- _INSTRUCTIONS_
1 - What does the text to read say from "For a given" through "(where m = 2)"? Give the exact wording.
2 - Extend the text to read, starting right after its last sentence.

- _TEXT TO READ_
线段数 --- (单点更新、求逆序对)

Minimum
Inversion Number

Time Limit:1000MS     Memory Limit:32768KB    
64bit IO Format:%I64d & %I64u

Description

The inversion number of a given number sequence a1,
a2, ..., an is the number of pairs (ai, aj) that satisfy i < j and ai >
aj.

For a given sequence of numbers a1, a2, ..., an, if we move the
first m >= 0 numbers to the end of the seqence, we will obtain another
sequence. There are totally n such sequences as the following:


a1, a2, ..., an-1, an (where m = 0 - the initial seqence)
a2,
a3, ..., an, a1 (where m = 1)
a3, a4, ..., an, a1, a2 (where m = 2)

...
an, a1, a2, ..., an-1 (where m = n-1)

You are
asked to write a program to find the minimum inversion number out of the above
sequences.

Input

The input consists of a number of test cases. Each
case consists of two lines: the first line contains a positive integer n (n
<= 5000); the next line contains a permutation of the n integers from 0 to
n-1.

Output

For each case, output the minimum inversion number
on a single line.

Sample Input

10

1 3 6 9 0 8 5 7 4 2

Sample Output

16

用线段树求逆序对的水题，维护的是区间内整数的个数，每次插入 x 时，查询在 x 的前面比小的数的个数，并计算出比 x 大的数的个数 cnt[x] ，最后将
cnt 累加，即为逆序数；

将队首的数放到队尾后逆序数改变：n-1-a[i]， a[i] 为原始序列中第 i 个数的值；

# include <stdio.h>

# include <string.h>

# define N 50010

int n, D;

int sum[4 * N], cnt[N], a[N];
void update(int i)

{

    for (; i ^ 1; i >>= 1)

    {

        sum[i >> 1] = sum[i] + sum[i ^ 1];

    }

}
int query(int s, int t)

{

    int ret;
ret = 0;

    s += D-1, t += D+1;

    for ( ; s ^ t ^ 1; s >>= 1, t >>= 1)

    {

        if (~s & 0x1) ret += sum[s+1];

        if ( t & 0x1) ret += sum[t-1];

    }
return ret;

}
void init(void)

- _RECORDED DATA_

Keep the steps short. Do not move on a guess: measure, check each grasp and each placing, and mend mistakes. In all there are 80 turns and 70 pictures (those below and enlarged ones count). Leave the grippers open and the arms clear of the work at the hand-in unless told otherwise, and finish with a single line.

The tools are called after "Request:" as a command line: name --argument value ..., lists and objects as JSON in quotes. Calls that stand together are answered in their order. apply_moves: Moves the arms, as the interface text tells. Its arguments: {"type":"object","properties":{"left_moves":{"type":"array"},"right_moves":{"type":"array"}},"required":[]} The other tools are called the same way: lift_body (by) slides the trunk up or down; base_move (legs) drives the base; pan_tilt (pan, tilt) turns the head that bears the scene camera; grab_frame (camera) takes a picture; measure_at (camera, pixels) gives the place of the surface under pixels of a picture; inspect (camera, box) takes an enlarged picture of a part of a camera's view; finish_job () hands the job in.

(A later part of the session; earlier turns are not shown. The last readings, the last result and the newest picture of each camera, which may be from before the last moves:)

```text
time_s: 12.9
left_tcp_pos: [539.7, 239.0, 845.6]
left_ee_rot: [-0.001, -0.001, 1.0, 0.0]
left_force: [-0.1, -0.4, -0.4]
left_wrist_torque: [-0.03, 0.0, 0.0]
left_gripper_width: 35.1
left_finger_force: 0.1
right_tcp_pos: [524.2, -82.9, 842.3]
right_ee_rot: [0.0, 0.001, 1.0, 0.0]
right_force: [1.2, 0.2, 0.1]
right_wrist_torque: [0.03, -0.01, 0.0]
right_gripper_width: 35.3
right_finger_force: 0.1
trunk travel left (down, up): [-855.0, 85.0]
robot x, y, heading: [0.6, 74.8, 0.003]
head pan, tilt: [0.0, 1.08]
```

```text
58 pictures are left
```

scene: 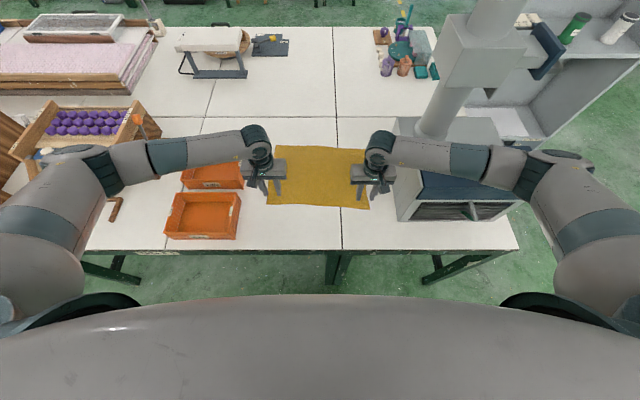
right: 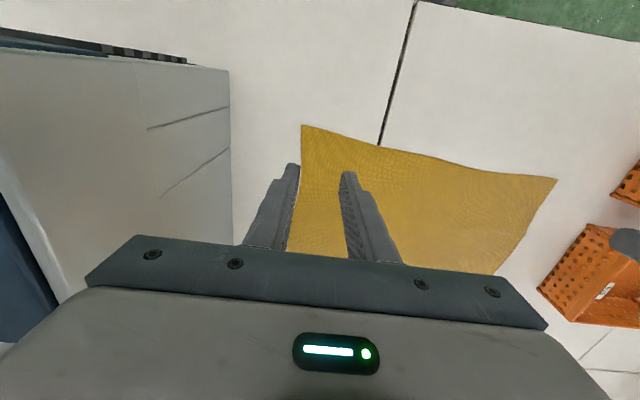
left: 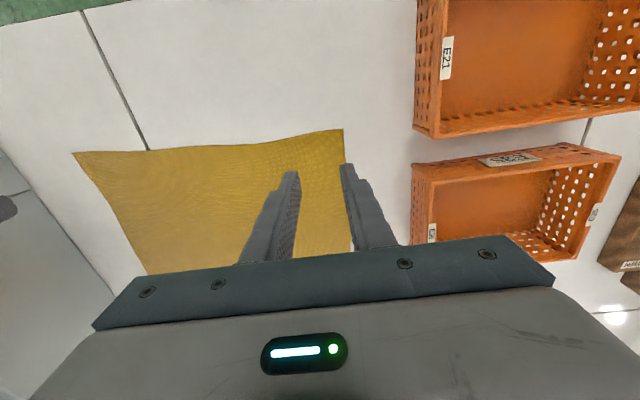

- _ANSWERS TO THE EXERCISES_
1 -
For a given sequence of numbers a1, a2, ..., an, if we move the
first m >= 0 numbers to the end of the seqence, we will obtain another
sequence. There are totally n such sequences as the following:


a1, a2, ..., an-1, an (where m = 0 - the initial seqence)
a2,
a3, ..., an, a1 (where m = 1)
a3, a4, ..., an, a1, a2 (where m = 2)

2 -
{

    int i;
for (D = 1; D < n+2; D <<= 1) ;
memset(sum, 0, sizeof(sum[0])*2*D+5);

    memset(cnt, 0, sizeof(cnt[0])*n+5);

    memset(a, 0, sizeof(a[0])*n+5);
for (i = 1; i <= n; ++i)

    {

        scanf("%d", &a[i]);

        cnt[i] = i - 1 - query(0, a[i]);

        ++sum[a[i]+D], update(a[i]+D);

    }

}
void solve(void)

{

    int rev, i, min;
rev = 0;

    for (i = 1; i <= n; ++i)

    {

        rev += cnt[i];

    }

    min = rev;

    for (i = 1; i <= n; ++i)

    {

        rev += n-1-2*a[i];

        if (min > rev) min = rev;

    }

    printf("%d\n", min);

}
int main()

{

    while (~scanf("%d", &n))

    {

        init();

        solve();

    }
return 0;

}

树状数组实现：

#include<stdio.h>

#include<string.h>

#define min(a,b)(a)<(b)?(a):(b);

int v[5002];

int l[5002];

int n;

int lowbit(int x)

{

    return (x)&(-x);

}

void update(int pos)

{

    while(pos<=n)

    {

        l[pos]+=1;

        pos+=lowbit(pos);

    }

}

int getsum(int x)

{

    int sum=0;

    while(x>0)

    {

        sum+=l[x];

        x-=lowbit(x);

    }

    return sum;

}

int main()

{

    int res,p,i,sum;

    while(scanf("%d",&n)!=EOF)

    {

        sum=0;

        memset(l,0,sizeof(l));

        for(i=0;i<n;i++)

        {

            scanf("%d",&v[i]);

            v[i]++;

            sum+=(getsum(n)-getsum(v[i]));

            update(v[i]);

        }

        res=sum;

        for(i=0;i<n;i++)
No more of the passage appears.